The Nice Guy Who Actually Helps

Koichi is known for being genuinely kind. Before becoming The Crawler, he was literally called "Nice Guy" by the people in his neighborhood. His whole thing was using his quirk to help with small tasks. Picking up trash, returning lost items, giving directions, and helping people onto trains. Nothing flashy or heroic by traditional standards, but real help that made a difference.
The thing about Koichi in My Hero Academia: Vigilantes is that he doesn't hesitate when someone needs help. He's not calculating the risks or worrying about his image. He just acts. When he sees someone in trouble, his body moves before he can think. It's literally shown in the series as one of his defining traits.
So if Koichi had seen a bloodied, terrified five-year-old Tenko on the street? He's stopping. No question. No fear. He's asking if the kid is okay and getting him help immediately.
Why Koichi Would Make the Difference

Here's what makes this scenario interesting in My Hero Academia. Koichi doesn't have the hang-ups that stopped everyone else. He's not a Pro Hero worried about jurisdiction or protocol. He's just a college student who can't ignore someone in need. The old lady who walked past Tenko later said she thought a hero would come. But heroes never showed up. Koichi wouldn't have that same mentality because he never saw himself as important enough to wait for someone else.
Plus, Koichi has experience with people society rejects. In My Hero Academia: Vigilantes, he befriends villains and helps them despite their past actions. He protected Soga even after Soga had bullied him. He showed kindness to former criminals. He doesn't see people as lost causes.
Tenko needed someone to see him as a scared child, not a monster. Koichi would have done exactly that.
The Brutal Reality Check

Now, here's where things get complicated in My Hero Academia. Even if Koichi had helped Tenko, All For One was watching. The villain orchestrated everything about Tenko's life from birth.

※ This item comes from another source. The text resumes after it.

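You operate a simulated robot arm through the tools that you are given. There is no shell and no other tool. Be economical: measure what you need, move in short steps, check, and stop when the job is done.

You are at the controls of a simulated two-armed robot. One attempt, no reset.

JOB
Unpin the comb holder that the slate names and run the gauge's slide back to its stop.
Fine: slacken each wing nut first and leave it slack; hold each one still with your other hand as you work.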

He gave Tenko the Decay quirk specifically to create a villain. He wanted Tenko alone and broken.
So realistically? All For One would have intervened. Maybe Koichi gets Tenko to safety, calls the authorities, and stays with him until help arrives. But then what? All For One has connections everywhere. He broke into U.A.'s systems. He had spies in multiple organizations. In the world of My Hero Academia, this ancient villain had centuries to build his network.
All For One might have killed Koichi to tie up loose ends. Or he could have let Koichi leave and then manipulated the situation anyway. Taken Tenko from whatever facility he ended up in. Erased records. Made the boy disappear into his care regardless.
A Different Path Forward in My Hero Academia

But let's imagine the best-case scenario in My Hero Academia. Koichi gets Tenko's help, and somehow, All For One doesn't immediately interfere. Tenko gets therapy. He's placed with people who understand his trauma. He grows up knowing that someone cared enough to stop.
That single act of kindness could have changed everything. Not because it erased his trauma, but because it showed him people do help. Heroes aren't just symbols on TV. Sometimes they're random college students who see a kid in trouble and refuse to walk away.
Conclusion
The whole tragedy of Tomura Shigaraki in My Hero Academia stems from that moment when no one helped. All For One used that abandonment to fuel Tenko's hatred of hero society. If Koichi had been there, that core wound wouldn't exist the same way.
Of course, we'll never know for sure. But the fan discussion around this "what if" scenario shows something important about both series. My Hero Academia asks us to think about who gets saved and who gets left behind. And sometimes the answer is as simple as one person choosing to care.